On a tangential note, I'm looking at upgrading the missuses' PC and was looking at the new fangled AMD CPU/APUs, but there's the issue of bios' on newer boards not supporting the APU side. Which isn't an issue if I can get a discrete GFX card, but is an issue if the chip doesn't work at all if the APU isn't working.
Would that APU thing be an issue on the new CPU you're looking at?
Quality settings in VR. I'm running games at lower settings than I think a pretty high-end GPU will be able to handle. When I bump up the settings, I get freezes and even reboots, so I'm blaming the CPU
I don't think so. The FX series are old gen.

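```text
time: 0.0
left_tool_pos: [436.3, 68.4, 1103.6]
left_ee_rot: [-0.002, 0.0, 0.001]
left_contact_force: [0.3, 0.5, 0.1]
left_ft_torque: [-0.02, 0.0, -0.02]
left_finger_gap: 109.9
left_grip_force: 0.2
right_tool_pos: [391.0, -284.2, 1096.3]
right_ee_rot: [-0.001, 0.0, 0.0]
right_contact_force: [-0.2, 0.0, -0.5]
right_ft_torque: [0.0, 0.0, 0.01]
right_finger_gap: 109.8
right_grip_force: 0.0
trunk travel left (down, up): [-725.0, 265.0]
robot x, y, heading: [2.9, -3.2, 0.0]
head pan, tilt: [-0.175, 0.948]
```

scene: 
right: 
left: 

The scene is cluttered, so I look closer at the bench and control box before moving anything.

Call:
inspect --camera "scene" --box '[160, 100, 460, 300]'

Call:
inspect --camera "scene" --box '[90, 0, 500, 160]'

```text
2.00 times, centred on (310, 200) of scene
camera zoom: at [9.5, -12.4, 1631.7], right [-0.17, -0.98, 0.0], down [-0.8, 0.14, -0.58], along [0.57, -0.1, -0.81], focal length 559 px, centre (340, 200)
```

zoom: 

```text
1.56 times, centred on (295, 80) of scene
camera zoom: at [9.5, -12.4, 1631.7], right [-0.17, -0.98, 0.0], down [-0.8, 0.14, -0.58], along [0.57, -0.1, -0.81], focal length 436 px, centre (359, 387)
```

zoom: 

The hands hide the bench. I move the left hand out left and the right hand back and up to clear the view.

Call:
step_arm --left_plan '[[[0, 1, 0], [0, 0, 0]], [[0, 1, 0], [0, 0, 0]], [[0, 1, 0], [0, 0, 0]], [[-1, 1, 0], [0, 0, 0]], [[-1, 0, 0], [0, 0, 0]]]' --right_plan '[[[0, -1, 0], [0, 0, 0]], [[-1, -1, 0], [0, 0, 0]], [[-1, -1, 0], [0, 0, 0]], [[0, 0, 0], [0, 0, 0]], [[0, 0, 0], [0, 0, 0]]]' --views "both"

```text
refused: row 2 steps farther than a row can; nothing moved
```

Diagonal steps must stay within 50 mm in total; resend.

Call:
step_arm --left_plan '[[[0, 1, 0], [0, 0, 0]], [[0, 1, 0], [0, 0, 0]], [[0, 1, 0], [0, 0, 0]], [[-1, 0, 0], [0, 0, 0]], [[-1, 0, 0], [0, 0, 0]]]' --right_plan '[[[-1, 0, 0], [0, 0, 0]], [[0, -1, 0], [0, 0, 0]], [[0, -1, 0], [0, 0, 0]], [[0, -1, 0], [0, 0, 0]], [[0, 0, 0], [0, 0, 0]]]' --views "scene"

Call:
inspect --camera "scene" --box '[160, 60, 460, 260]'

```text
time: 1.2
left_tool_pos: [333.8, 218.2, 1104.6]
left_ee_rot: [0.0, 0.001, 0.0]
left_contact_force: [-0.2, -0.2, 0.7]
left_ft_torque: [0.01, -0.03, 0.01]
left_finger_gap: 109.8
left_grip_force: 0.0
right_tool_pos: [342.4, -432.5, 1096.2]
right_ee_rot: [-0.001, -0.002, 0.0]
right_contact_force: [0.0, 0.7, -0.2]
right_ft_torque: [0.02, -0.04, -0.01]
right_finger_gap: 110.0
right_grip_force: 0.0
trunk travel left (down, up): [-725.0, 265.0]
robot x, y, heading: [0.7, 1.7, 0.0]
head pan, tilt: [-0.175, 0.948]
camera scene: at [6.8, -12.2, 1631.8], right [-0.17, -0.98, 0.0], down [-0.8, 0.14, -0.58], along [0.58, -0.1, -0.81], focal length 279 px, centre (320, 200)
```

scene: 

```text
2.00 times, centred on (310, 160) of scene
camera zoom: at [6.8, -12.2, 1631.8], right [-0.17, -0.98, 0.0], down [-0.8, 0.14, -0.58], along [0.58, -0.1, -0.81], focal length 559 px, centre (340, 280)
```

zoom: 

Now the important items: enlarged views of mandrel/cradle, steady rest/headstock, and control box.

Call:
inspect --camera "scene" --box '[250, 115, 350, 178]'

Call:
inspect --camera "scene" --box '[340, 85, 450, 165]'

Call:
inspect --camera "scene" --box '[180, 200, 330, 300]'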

I'd be surprised if this is a CPU performance issue. Until late last year, my PC was a 7-year-old 1st-gen Core i5. Running modern stuff at higher graphics settings used to just cause poor performance, sluggish framerates and the like. I'd suggest instead a problem that's causing your main issues:
1) Overheating maybe? Try running CoreTemp and see what the temps are like when you stress the thing. I've had CPU heatsinks clog up with fluff after a while so that the PC performs poorly/unreliably under load. Cleaning things up fixed that one for me. Try hammering it with Prime95 and see what it does.
2) PSU struggling to cope with high demand maybe? The GTX 1070 is a thirsty card, so if your PSU is struggling under high load, this could also cause instability when you crank up the detail.
3) Possible RAM issue? Prime95 can be configured to hammer the RAM as well, might be worth doing this to see if you can provoke a crash from it, or try and run a memory test on it?
Worth a shot anyway to see if you can find out what's causing the instability...
My old pc (which is still sitting on my desk, daring me to find a use for it) got a new lease on life from a new, more powerful PSU. Fixed a host of problems.